Rabbi Shapiro prosegue spiegando che la sola devozione alla terra d’Israele, senza l’osservanza delle leggi della Torah e la devozione all’Onnipotente, è idolatria. Non c’è alcun valore nella Terra di per sé, dice. “L’amore per Eretz Yisroel [terra d’Israele in ebraico, ndtr.] dovrebbe essere parte dell’amore per Hashem (l’Onnipotente) e la Torah”.

Come quasi tutti sanno i Dieci Comandamenti, che fanno parte della Torah, proibiscono l’omicidio, il furto e il desiderio della casa di qualcun altro. Ciò significa che i sionisti – anche quelli come Naftali Bennett, che indossa un yarmulke – commettono idolatria, poiché il loro desiderio per la Terra deriva dalla brama, e fanno uso dell’omicidio e del furto come mezzo per ottenere quella terra. Sono ben lontani da un’onesta osservanza della Torah.

Ammonizioni, avvertimenti e proibizioni

Nelle preghiere quotidiane c’è una riga che gli ebrei ripetono regolarmente che dice “Siamo stati esiliati a causa dei nostri peccati”. Nei ventiquattro libri dell’Antico Testamento sono innumerevoli gli avvertimenti e gli ammonimenti dati dall’Onnipotente al popolo di Israele. Questo è messo ripetutamente sull’avviso che se si allontanerà dal sentiero assegnatogli dalle leggi della Torah verrà bandito dalla Terra. Ci sono numerosi passaggi in cui l’Onnipotente avverte gli ebrei che se gli voltano le spalle la Terra stessa li “vomiterà” proprio come aveva vomitato altre nazioni che vi erano vissute prima di loro. Forse il passaggio più noto proviene dal Libro del Levitico, capitolo 18, versetto 28: “Che non ti vomiti il Paese per averlo contaminato, come ha vomitato le nazioni che sono venute prima di te”.

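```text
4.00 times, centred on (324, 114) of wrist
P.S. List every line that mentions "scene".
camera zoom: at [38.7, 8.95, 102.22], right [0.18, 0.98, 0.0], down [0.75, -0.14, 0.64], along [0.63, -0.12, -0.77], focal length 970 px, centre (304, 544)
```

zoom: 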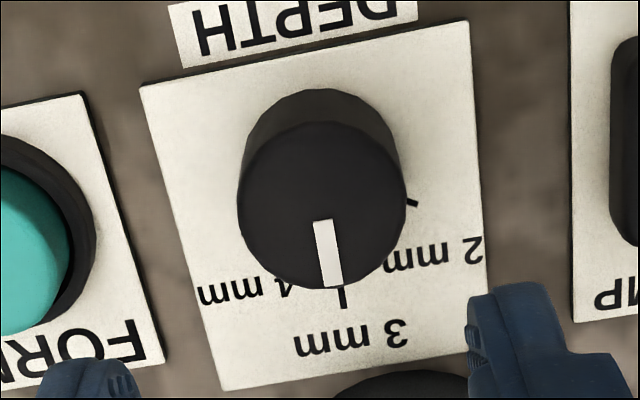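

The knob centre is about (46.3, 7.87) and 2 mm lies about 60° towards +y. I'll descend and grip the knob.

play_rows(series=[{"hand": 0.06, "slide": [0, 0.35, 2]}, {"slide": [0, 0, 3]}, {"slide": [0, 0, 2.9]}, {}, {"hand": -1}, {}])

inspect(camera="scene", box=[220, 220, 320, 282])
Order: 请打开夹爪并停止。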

Dopo che il popolo d’Israele fu esiliato per aver voltato le spalle alla Torah e alle sue leggi, gli fu proibito di tornare. Il grande rabbino Yoel Teitelbaum – noto come il rabbino di Satmar [movimento di ebrei principalmente ungheresi e rumeni sopravvissuti alla Seconda guerra mondiale, ndtr.], che ha ottenuto un seguito senza precedenti negli Stati Uniti e in tutto il mondo – cita questo divieto nel suo libro Vayoel Moshe. Rabbi Teitelbaum parla dei tre giuramenti che furono fatti dal popolo ebraico davanti all’Onnipotente. Questi giuramenti comprendono: non tentare mai di affrettare la fine dell’esilio (devono aspettare il Messia prima di poter tornare in Terra Santa); non tornare mai con l’uso della forza; e non ribellarsi alle altre nazioni, nazioni dove il popolo ebraico vive in esilio.

Un’interpretazione cristiana

L’idea che le scritture ebraiche promettano la Terra d’Israele agli ebrei come “patria” è una nozione cristiana che i sionisti hanno adottato. Secondo le scritture ebraiche, la Terra d’Israele non è la patria del popolo ebraico. L’Onnipotente fece degli ebrei una nazione sul monte Sinai quando impartì loro la Torah. Ciò non avvenne nella Terra d’Israele ma, come già detto, molto, molto lontano da essa. La nozione di connessione di un popolo con una patria è un’idea moderna, che coinvolge il nazionalismo e non è in alcun modo un’idea ebraica.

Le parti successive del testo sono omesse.